I politici non dovrebbero solo lamentarsi e tantomeno fare proclami azzardati. I politici dovrebbero fare il loro mestiere, che è quello di governare guardando avanti. Il corto respiro delle democrazie occidentali spinge i politici a cercare il tornaconto elettorale personale di breve durata, più che a perseguire il bene comune del loro Paese a lungo termine. Nella lotta al terrorismo certamente serve attenzione alla sicurezza e all’intelligence, ma vanno affrontati i problemi di fondo per uscirne: i modelli inglese (multiculturalismo) e francese (assimilazione) di integrazione tengono? Sembrerebbe di no, bisogna inventarne altri (e forse Germania e Italia sono più avanti). Le nostre relazioni coi Paesi arabi funzionano? No, non sono mai su un livello di parità, c’è eredità coloniale, c’è business, c’è doppia misura di giudizio, c’è sostegno a Paesi conniventi col terrorismo…

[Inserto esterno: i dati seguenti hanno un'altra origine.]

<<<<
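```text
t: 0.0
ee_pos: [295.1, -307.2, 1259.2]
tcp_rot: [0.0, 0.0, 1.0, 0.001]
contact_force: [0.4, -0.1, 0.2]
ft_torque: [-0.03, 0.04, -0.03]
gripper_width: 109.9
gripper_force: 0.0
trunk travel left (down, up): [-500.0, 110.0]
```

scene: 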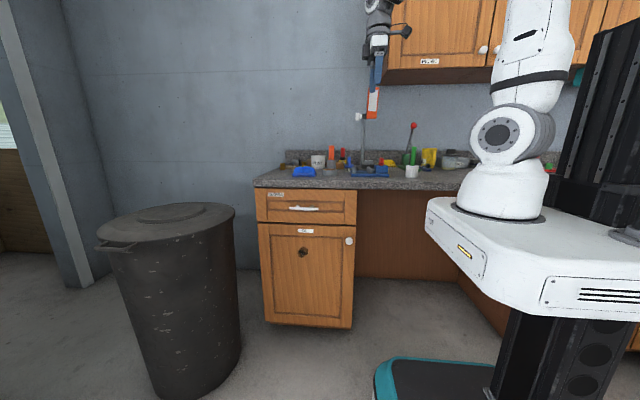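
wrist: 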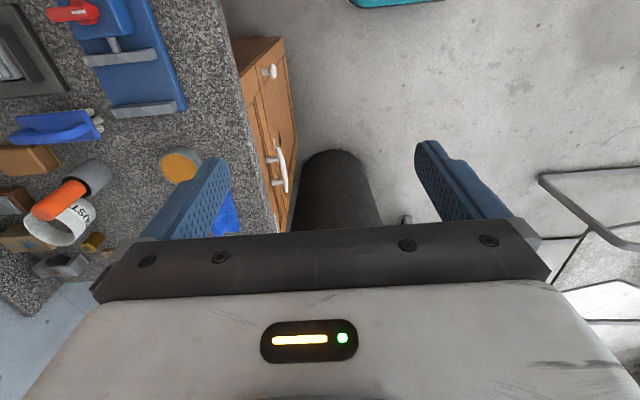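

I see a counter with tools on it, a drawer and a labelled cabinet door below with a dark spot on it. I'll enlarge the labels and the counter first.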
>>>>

Da seguire attentamente in questo contesto la decisione di Arabia Saudita, Emirati, Egitto e Bahrein di chiudere le frontiere col Qatar accusato di fomentare il terrorismo: qualcosa si muove nello scacchiere del Golfo Persico, anche se sulla sincerità della decisione planano dubbi colossali, soprattutto per quel che riguarda Bahrein, Arabia Saudita ed Emirati. Probabilmente la decisione è un effetto della recente visita di Trump nella regione, e del suo invito ad espellere il terrorismo wahhabita e salafita dai Paesi sunniti, ma le infinite giravolte cui ci hanno abituato le monarchie nella regione spingono alla prudenza. Estrema.